The other night I was out buying some last minute groceries for dinner (with everyone else in the neighbourhood by the looks), and while waiting in line I saw these massive bags of Jelly Belly jelly beans marked down to $2.99. Jelly Belly beans aren’t the cheapest candy around, for that price you’d be lucky to get a handful of them, so naturally I whipped them up.
Turns out, they are called Belly Flops. Jelly Belly produce more than 17,000 tons of candy annually and as you can expect, with volumes like that, things don’t always go as planned. So what does Jelly Belly do with all the ‘defective’ jelly beans? Well, the company sells them.
In these massive bags you’ll find round ones, square ones, long ones, flat ones or you may even find a bunch stuck together. They might be cracked or marked, and on very rare occasions, a flavour may not match a colour. Each Belly Flop bag is randomly packed with different assortments from all their flavour ranges.
Originally, these Belly Flops were only available at the Jelly Belly factory in Fairfield, California for people taking the world-renowned factory tour. Due to their immense popularity for the variety and reduced price, demand grew and grew. When they started to sell online their popularity grew even more and now they are sold in bargain bins around the world and make Jelly Belly a nice little profit for something that otherwise would have been THROWN AWAY!

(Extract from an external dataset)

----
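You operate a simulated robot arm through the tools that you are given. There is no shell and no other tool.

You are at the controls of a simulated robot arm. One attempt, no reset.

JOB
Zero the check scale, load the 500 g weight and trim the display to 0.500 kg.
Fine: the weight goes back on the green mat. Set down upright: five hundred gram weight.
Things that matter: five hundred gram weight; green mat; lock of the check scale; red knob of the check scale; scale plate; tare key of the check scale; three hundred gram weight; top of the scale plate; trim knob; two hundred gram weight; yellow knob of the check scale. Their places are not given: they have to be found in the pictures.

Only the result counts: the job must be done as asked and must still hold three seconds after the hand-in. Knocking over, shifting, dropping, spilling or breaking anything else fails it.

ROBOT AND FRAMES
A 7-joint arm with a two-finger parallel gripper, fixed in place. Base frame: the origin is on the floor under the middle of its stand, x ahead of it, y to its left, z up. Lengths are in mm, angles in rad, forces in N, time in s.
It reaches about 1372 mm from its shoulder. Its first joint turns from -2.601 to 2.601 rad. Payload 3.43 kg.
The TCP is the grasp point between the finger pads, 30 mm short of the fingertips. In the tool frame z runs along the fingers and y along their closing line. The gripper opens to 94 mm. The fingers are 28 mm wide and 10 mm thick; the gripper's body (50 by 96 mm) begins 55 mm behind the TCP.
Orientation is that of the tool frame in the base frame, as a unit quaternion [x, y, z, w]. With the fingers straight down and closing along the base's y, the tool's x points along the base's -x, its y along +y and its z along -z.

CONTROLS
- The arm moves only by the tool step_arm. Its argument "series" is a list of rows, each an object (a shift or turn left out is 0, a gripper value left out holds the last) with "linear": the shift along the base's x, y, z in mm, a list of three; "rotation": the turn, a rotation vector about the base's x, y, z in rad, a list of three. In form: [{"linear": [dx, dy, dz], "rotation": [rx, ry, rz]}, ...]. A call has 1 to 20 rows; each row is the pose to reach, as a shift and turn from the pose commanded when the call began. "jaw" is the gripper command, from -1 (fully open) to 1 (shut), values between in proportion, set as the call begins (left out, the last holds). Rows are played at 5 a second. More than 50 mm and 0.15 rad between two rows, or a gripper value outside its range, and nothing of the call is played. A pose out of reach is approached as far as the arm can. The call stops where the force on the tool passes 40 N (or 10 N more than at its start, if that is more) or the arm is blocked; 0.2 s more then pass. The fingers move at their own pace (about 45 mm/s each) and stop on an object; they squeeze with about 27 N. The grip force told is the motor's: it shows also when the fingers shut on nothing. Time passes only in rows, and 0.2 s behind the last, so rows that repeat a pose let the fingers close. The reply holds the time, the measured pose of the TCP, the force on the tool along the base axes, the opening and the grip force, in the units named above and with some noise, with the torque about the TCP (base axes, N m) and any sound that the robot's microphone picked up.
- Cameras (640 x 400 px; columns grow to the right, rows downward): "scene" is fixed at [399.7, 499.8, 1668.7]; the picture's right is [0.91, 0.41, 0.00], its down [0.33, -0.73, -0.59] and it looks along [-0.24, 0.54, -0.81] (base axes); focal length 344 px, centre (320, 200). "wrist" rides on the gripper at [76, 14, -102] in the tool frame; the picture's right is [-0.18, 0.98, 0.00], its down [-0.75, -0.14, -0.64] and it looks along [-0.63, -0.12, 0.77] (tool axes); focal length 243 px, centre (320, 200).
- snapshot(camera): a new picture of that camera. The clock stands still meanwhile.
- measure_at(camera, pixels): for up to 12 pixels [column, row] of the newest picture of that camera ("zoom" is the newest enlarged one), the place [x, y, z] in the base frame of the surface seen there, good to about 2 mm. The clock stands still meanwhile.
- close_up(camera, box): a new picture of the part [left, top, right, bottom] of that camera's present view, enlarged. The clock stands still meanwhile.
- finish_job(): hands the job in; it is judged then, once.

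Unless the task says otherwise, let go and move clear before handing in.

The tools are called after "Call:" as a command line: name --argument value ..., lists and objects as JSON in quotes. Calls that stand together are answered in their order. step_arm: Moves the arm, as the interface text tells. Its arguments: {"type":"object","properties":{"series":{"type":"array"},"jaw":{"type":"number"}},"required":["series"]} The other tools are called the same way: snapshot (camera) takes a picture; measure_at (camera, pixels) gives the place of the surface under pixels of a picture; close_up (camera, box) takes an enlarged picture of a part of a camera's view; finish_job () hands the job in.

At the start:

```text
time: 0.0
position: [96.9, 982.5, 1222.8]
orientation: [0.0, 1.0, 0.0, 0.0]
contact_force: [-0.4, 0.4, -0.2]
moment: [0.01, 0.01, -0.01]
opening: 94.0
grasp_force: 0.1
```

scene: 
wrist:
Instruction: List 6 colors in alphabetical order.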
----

Many companies are embarrassed by anything less than perfect, but not Jelly Belly. They have some fun with the inevitable imperfections of product manufacturing. As a designer, I have resold logo design revisions and website design revisions other clients didn’t like. I’ve seen a restaurant give a 10% discount to anyone who ate at the “worst table in the house” because it is in a crammed noisy corner.
What could you be doing to make money off of your worst failures?